● **Supplied passage**:
Don Guillermo Ariza Lovera, hubiera cumplido exactamente 100 años a las 11 del mediodía de ayer 4 de julio. Lo curioso es que fue inscrito así, con el Don, el 5 de julio de 1920 por el juez municipal de La Rambla el licenciado en Derecho Don Manuel Cuesta Baena, que cuando yo nací resultó que había sido hermano mayor de mi abuela paterna y por tanto mi tío abuelo. No sé como lo llamaban de pequeño, pues tampoco el nombre era común y lo habitual es que siendo el segundo hubiera sido Rafael, el nombre del abuelo materno, pero su madre Doña Dolores Lovera Cabello no era una mujer común y como admiraba al Kaiser Guillermo, al que conocía a fondo pues era lectora diaria de la prensa, así llamó a su hijo.

El caso es que cuando yo lo conocí en la primavera de 1970, él tenía 49 años, se cubría con una gorra y conducía su primer automóvil, un flamante Seat-850 de color vino, con el carnet recién aprobado y yo con 17 años estaba despidiendo a su hija Lola (entonces María Dolores) en la puerta de la Facultad de Veterinaria donde ambos hacíamos primero que entonces era común para las licenciaturas de Ciencias. Luego ya nos seguimos viendo con más frecuencia en  mis visitas a La Rambla en calidad de novio, donde todo el mundo lo conocía como Don Guillermo sin más apellidos.

Hizo los dos primeros cursos de  bachillerato en el instituto de Osuna donde estuvo interno y luego desde 1933 continuó en el colegio subvencionado de segunda enseñanza Alejandro Lerroux en la Rambla, iniciativas que la República extendió por toda la geografía española. Sobre él tuvieron mucha influencia dos mujeres especiales, sus dos abuelas: Dolores Cabello Doñamayor (de familia noble) con la que pasaba muchas horas oyendo música en gramófono  en su casa de la calle Puerta de La Rambla y Concha Salas Reina, mujer culta y valiente con la que  pasaba temporadas en su casa que estaba a mitad de camino de Osuna y con la que tuvo la suerte de vivir el golpe militar del 18 de julio de 1936 en Puente Genil, entonces tenía 16 años recién cumplidos, edad sobrada para ser fusilado.

Como toda la zona, fue dominada por los golpistas en el primer mes, fue “voluntario” , luego alférez provisional y finalmente teniente efectivo, con pocos días en el frente y ninguno en la represión, de ese periodo tres cosas le habían llamado la atención: la falta de agua para asearse, el era muy pulcro en todos los aspectos, el buen armamento personal de las tropas republicanas que se rindieron a su unidad y su amistad con Juan Manuel de Maeztu Hill, único hijo de Ramiro de Maeztu, que también era oficial y con el que coincidió y con su madre en la bonita ciudad de Tarragona.

En cuanto pudo cursó Veterinaria en Córdoba que no terminó hasta el 14 de junio de 1947, pues de vez en cuando lo movilizaban como oficial de complemento y pasaba temporadas de las que recordaba  sobre todo  las que pasó en Lepe y Moguer donde trabó amistad con  las mujeres de la familia Pinzón y con el poeta Curro Garfias.

● **What you have to do**:
Pull out the sentences of the supplied passage that run from "El caso es que" through "sin más apellidos." and give them unchanged.

● **Supplied data**:
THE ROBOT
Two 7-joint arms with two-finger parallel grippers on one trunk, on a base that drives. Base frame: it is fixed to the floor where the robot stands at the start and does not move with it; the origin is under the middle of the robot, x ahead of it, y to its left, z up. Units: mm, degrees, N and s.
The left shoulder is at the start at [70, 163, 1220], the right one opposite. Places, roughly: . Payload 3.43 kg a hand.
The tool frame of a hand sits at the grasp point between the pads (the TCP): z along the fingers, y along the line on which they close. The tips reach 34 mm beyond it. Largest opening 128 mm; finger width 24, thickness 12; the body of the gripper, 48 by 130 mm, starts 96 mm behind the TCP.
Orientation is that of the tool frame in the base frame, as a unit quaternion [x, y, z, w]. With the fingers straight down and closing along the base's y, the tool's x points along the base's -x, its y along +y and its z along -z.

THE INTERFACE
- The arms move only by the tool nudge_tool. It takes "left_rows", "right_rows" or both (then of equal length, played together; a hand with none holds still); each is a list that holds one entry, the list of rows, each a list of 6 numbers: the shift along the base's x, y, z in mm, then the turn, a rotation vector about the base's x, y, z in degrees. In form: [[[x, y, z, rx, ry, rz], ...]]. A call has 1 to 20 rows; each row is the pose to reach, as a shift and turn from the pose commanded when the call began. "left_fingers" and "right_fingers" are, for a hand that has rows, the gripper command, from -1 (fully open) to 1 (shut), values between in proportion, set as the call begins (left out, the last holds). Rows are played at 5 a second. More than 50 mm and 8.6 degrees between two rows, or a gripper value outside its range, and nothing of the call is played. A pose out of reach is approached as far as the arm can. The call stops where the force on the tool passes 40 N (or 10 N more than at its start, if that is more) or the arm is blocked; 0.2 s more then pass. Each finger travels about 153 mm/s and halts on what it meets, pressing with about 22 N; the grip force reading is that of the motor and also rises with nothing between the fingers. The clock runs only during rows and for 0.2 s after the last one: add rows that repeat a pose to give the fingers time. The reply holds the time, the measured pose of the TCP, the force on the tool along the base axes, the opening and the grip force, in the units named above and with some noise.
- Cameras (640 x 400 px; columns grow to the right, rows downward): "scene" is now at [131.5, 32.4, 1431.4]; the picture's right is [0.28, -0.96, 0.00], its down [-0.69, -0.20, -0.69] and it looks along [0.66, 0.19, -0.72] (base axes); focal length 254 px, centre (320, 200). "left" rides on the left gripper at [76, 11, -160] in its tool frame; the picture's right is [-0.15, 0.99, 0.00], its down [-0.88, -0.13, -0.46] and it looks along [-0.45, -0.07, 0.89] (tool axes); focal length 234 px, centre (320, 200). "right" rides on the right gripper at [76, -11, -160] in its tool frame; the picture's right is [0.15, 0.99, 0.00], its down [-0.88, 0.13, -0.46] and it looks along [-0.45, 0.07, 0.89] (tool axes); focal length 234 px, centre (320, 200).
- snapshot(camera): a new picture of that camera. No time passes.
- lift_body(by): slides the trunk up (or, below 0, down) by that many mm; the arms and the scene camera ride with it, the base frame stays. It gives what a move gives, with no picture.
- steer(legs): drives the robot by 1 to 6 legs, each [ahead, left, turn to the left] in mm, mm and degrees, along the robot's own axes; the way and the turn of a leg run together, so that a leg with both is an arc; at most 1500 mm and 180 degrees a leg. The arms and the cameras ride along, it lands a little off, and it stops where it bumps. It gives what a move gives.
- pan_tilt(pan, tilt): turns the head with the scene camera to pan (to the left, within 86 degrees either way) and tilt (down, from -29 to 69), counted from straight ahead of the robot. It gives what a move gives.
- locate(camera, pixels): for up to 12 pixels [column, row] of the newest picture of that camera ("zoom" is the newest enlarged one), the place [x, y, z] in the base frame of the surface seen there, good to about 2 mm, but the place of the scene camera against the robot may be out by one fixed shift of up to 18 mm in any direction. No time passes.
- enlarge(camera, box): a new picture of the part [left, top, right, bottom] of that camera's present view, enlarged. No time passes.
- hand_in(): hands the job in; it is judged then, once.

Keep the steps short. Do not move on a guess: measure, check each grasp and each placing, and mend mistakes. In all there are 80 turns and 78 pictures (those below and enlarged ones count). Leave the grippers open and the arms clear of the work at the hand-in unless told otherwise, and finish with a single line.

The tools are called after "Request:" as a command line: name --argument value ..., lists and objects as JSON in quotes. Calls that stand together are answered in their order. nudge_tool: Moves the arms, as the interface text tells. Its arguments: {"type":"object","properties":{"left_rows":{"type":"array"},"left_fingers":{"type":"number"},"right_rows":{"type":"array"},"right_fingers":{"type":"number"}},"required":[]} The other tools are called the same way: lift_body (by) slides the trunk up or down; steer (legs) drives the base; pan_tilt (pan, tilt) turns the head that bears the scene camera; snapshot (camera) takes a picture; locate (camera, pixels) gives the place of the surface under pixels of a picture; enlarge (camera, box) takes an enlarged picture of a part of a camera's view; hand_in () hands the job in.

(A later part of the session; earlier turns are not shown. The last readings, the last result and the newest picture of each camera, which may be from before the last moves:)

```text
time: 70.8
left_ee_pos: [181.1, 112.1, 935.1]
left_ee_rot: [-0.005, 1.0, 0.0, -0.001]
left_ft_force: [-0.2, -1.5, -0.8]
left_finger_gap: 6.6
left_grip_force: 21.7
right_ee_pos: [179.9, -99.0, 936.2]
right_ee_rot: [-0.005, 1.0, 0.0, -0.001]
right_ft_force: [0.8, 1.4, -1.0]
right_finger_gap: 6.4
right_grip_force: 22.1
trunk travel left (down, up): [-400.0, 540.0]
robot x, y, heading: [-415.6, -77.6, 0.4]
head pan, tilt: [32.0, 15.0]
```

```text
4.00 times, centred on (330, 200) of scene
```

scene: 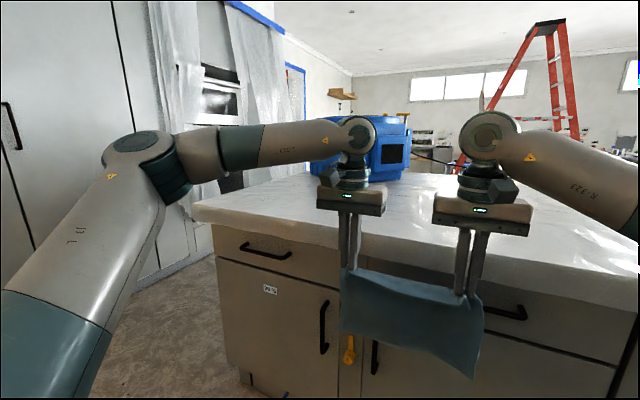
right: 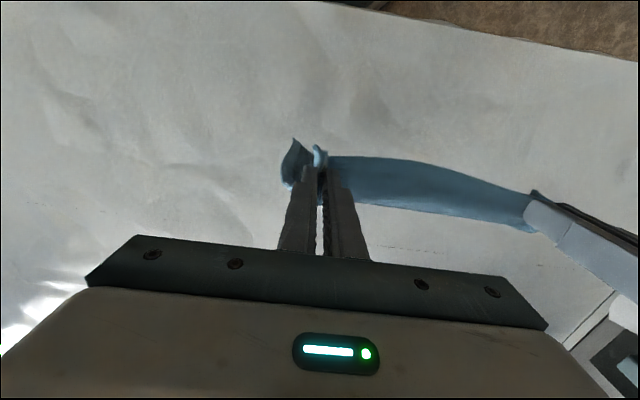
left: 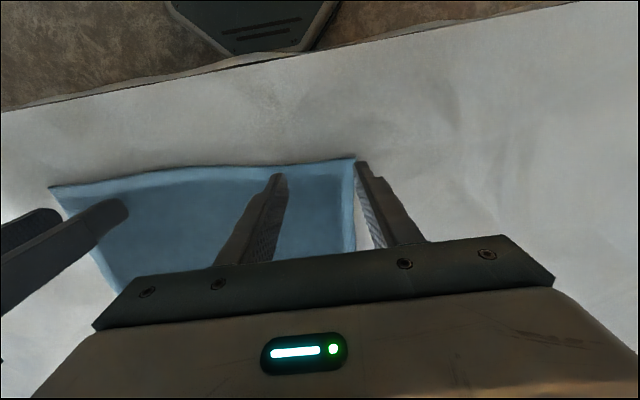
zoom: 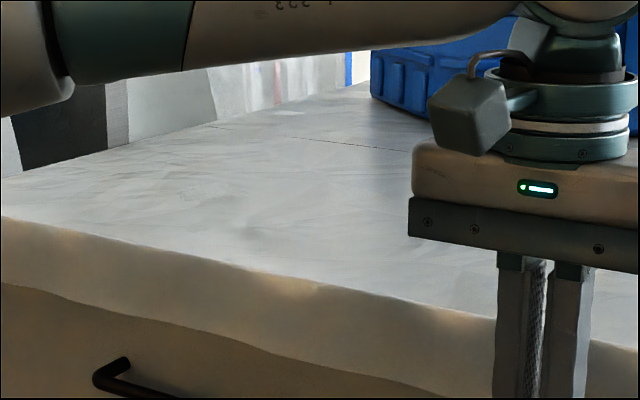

● **Result of the task**:
El caso es que cuando yo lo conocí en la primavera de 1970, él tenía 49 años, se cubría con una gorra y conducía su primer automóvil, un flamante Seat-850 de color vino, con el carnet recién aprobado y yo con 17 años estaba despidiendo a su hija Lola (entonces María Dolores) en la puerta de la Facultad de Veterinaria donde ambos hacíamos primero que entonces era común para las licenciaturas de Ciencias. Luego ya nos seguimos viendo con más frecuencia en  mis visitas a La Rambla en calidad de novio, donde todo el mundo lo conocía como Don Guillermo sin más apellidos.